▶ [Quoted text]
-*-
Вот пред тобой мороки разноцветье,

ты видишь лишь искусства блеск хвастливый,

обман коварный чувств в неверном свете,

где броскость умозаключений лжива.

Здесь обещает лесть велеречиво

от ужасов избавить впредь столетья,

а время — от забвенья, лихолетья,

и старость одолеть честолюбиво, —

сие — поделка ремесла, тщета,

цветок без корня на ветру в ненастье,

бороться с роком — да в ее ли власти? —

бездумное усердье, суета,

раздутые метафорою страсти,

смотри: се — труп, и прах, и пустота.

(Перевод Я. Пробштейна)

Этот сонет, изобилующий красочными, метафорическими эпитетами, катахрезами (метафорами, реализованными до предела), перечислениями и параллельными конструкциями, выражает неприятие внешнего мира. Начинающийся с довольно высокой ноты («мороки разноцветье», «искусства блеск хвастливый»), сонет развивает тему по нарастающей и завершается полным и страстным отрицанием собственной красоты и неприятием действительности («смотри: се — труп, и прах, и пустота»)

Самым мощным по силе накала отрицательным каталогом, на мой взгляд, является 66-ой сонет Шекспира. Страстное и всеобъемлющее отрицание действительности «нагнетается» при помощи каталога, сила которого умножена анафорическими повторами. И однако же растущее «fortissimo» неожиданно завершается темой любви и самоотрицания: такая кода сродни катарсису.

Хотя меланхолия и является сестрой поэтического вдохновения, радость ему также не чужда. Радостное видение мира может принять форму «возвеселения» (gaiety), как в поздних стихах Йейтса, или форму универсального видения-охвата Элиота или, в совершенно другом роде, стать выражением архетипической радости бытия — одним из основных поэтических мотивов Борхеса, как уже было отмечено выше.
-*-
▶ [Source material]

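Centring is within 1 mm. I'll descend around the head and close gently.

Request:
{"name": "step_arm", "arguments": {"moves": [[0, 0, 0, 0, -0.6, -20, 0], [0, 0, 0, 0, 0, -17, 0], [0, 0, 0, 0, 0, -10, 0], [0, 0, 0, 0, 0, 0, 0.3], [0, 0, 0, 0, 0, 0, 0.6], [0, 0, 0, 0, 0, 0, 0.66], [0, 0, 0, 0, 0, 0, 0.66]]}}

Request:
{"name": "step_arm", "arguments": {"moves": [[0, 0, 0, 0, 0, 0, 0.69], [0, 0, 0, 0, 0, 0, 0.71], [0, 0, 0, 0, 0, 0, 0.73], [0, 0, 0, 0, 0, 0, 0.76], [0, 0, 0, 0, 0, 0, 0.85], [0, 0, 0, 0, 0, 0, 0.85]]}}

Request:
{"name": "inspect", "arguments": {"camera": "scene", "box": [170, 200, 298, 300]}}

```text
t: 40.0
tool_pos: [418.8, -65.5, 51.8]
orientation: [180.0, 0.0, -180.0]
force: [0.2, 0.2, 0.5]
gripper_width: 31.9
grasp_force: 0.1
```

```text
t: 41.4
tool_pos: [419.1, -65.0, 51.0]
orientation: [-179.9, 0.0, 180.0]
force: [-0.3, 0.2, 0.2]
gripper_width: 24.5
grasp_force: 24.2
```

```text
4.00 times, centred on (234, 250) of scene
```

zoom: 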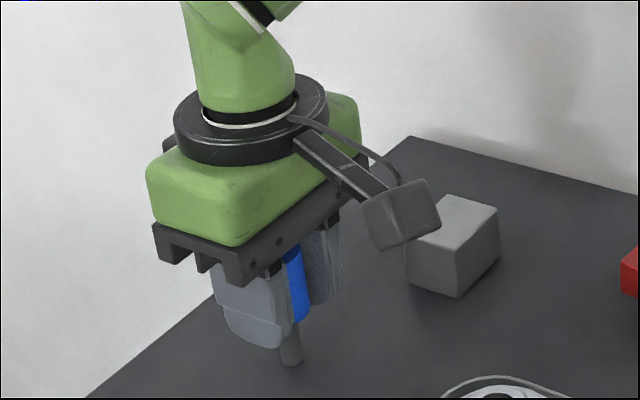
-*-
▶ [Requirements]
A – Could you quote the quoted text from "цветок без корня" up to and including "прах, и пустота."?
B – Take up the quoted text again after its last words.

▶ [Exercise answers]
A –
цветок без корня на ветру в ненастье,

бороться с роком — да в ее ли власти? —

бездумное усердье, суета,

раздутые метафорою страсти,

смотри: се — труп, и прах, и пустота.

B –
Каталоги, равно как и экстравагантные метафоры, доведенные до предела, катахрезы, а также усталость и неприятие мира — основные черты Бродского в стихотворениях конца 80-х — 90-х годов, — несут на себе отпечаток своеобразного декаданса в манере «необарокко». Многие, исходя из формальных признаков позднего творчества Бродского, говорят о его неоклассицизме. Это неверно по существу: литература античного, классического периода выражается прежде всего в четкой иерархии ценностей, выстроенных согласно убеждениям и критериям автора как, скажем, в «Энеиде» Вергилия. Кроме того, как было показано выше на примере стихотворений «Одиссеева» цикла, Бродский — поэт анти-эпический, у его Одиссея нет ни цели, ни возвращения. Законченность формы придает ясность подобной концепции. Несмотря на то, что у Бродского довольно много стилизаций в манере древнеримских поэтов, у него нет такой иерархической выстроенности. В этом смысле «неоклассическими» поэтами можно назвать Ходасевича, Ахматову и раннего Мандельштама (хотя творчество позднего Мандельштама — явление не «классического», а космического видения и размаха).

Яркие красочные описания континентов и стран в стихах Бродского с течением времени стираются, начинают походить друг на друга. Трудно отличить, например, такие стихотворения, как «Пчелы не улетели, всадник не ускакал…» [IV, 55] от «Café Trieste: San Francisco» [IV, 324], суть обоих, как и многих других, сводится к одному утверждению-отрицанию: «Ничего не изменилось» или: «…пошевелив рукой/ не изменить ничего» («Полдень в комнате» [III, 173]).

Следует подчеркнуть, что в стихах же 70-х гг., как например, в «Мексиканском романсеро», образ реальности, времени и пространства оставил свой неповторимый отпечаток:

Кактус, пальма, агава.

Солнце встает с Востока,

улыбаясь лукаво,

а приглядись — жестоко.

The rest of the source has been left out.